__The tasks__:
**1.** Repeat the span of the page excerpt whose first words are "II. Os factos" and whose last words are "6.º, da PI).".
**2.** Your answer continues the page excerpt from its final sentence.

__Page excerpt__:
/---
II. Os factos titulados pela escritura mencionada em I. foram objecto de registo promovido no dia 31 de Dezembro de 2009 (artigo 2.º, da PI).
III. A Autora é uma sociedade que se dedica à actividade seguradora (artigo 4.º, da PI).
IV. No exercício da sua actividade, a Autora, à data “F…, S.A.”, e a sociedade “H…, Lda.”, assinaram um escrito designado de Multi-Riscos/estabelecimentos, apólice n.º 33/……, cujas condições particulares constam de fls. 12-13 e as condições gerais e especiais de fls. 216-254, e cujo teor se dá aqui por integralmente reproduzido (artigo 5.º, da PI).
V. Especificamente constam das condições particulares mencionadas em IV., sob o item “Local de Risco”, as expressões “Centro Com D…” e “Santa Maria da Feira, e, sob o item “Franquias – Riscos da Cobertura Base”, entre outras, as expressões “Danos por Água” e “Euro 125,00” (artigo 6.º, da PI).
\---
__Source data__:
/---
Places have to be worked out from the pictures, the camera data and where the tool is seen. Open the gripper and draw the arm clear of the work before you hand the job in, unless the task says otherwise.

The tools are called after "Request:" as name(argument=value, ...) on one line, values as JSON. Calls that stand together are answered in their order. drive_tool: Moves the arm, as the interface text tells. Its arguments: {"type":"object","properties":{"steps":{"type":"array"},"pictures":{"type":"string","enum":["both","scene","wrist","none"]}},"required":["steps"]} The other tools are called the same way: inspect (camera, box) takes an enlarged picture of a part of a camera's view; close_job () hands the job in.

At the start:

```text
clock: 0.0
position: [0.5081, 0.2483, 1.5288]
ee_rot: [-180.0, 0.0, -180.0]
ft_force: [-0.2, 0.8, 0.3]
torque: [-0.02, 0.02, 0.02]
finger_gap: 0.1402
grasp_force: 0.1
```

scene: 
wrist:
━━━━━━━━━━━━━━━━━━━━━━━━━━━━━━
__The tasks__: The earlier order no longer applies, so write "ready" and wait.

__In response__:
\---
__In response__:
**1.**
II. Os factos titulados pela escritura mencionada em I. foram objecto de registo promovido no dia 31 de Dezembro de 2009 (artigo 2.º, da PI).
III. A Autora é uma sociedade que se dedica à actividade seguradora (artigo 4.º, da PI).
IV. No exercício da sua actividade, a Autora, à data “F…, S.A.”, e a sociedade “H…, Lda.”, assinaram um escrito designado de Multi-Riscos/estabelecimentos, apólice n.º 33/……, cujas condições particulares constam de fls. 12-13 e as condições gerais e especiais de fls. 216-254, e cujo teor se dá aqui por integralmente reproduzido (artigo 5.º, da PI).
V. Especificamente constam das condições particulares mencionadas em IV., sob o item “Local de Risco”, as expressões “Centro Com D…” e “Santa Maria da Feira, e, sob o item “Franquias – Riscos da Cobertura Base”, entre outras, as expressões “Danos por Água” e “Euro 125,00” (artigo 6.º, da PI).

**2.**
VI. No dia 30 de Maio de 2008, a Autora foi informada que no estabelecimento da sociedade mencionada em IV. tinham existido infiltrações de água (artigo 7.º, 1.ª parte, da PI).
VII. O facto mencionado em VI. foi participado à autora, no âmbito da apólice mencionada em IV., através de escrito designado de “participação de sinistro” junta a fls. 14 e cujo teor se dá aqui por integralmente reproduzido (artigo 7.º, 2.ª parte, da PI).
VIII. A sociedade “H…, Lda.”, através dos seus funcionários, não se deslocava diariamente à arrecadação (artigo 8.º, 2.ª parte, da PI).
IX. As infiltrações de água da chuva ocorreram na arrecadação do estabelecimento mencionado em VI. pela junta de dilatação/retracção contígua ao local (artigo 9.º, da PI).
X. Tendo a água penetrado pela junta de dilatação para o interior da arrecadação em causa e escorrido pela parede, inundando-o (artigo 10.º, da PI).
XI. Cabia à Ré C…, S.A., na qualidade de administração do condomínio, a manutenção das juntas de dilatação/retracção (artigo 12.º, 1.ª parte, da PI).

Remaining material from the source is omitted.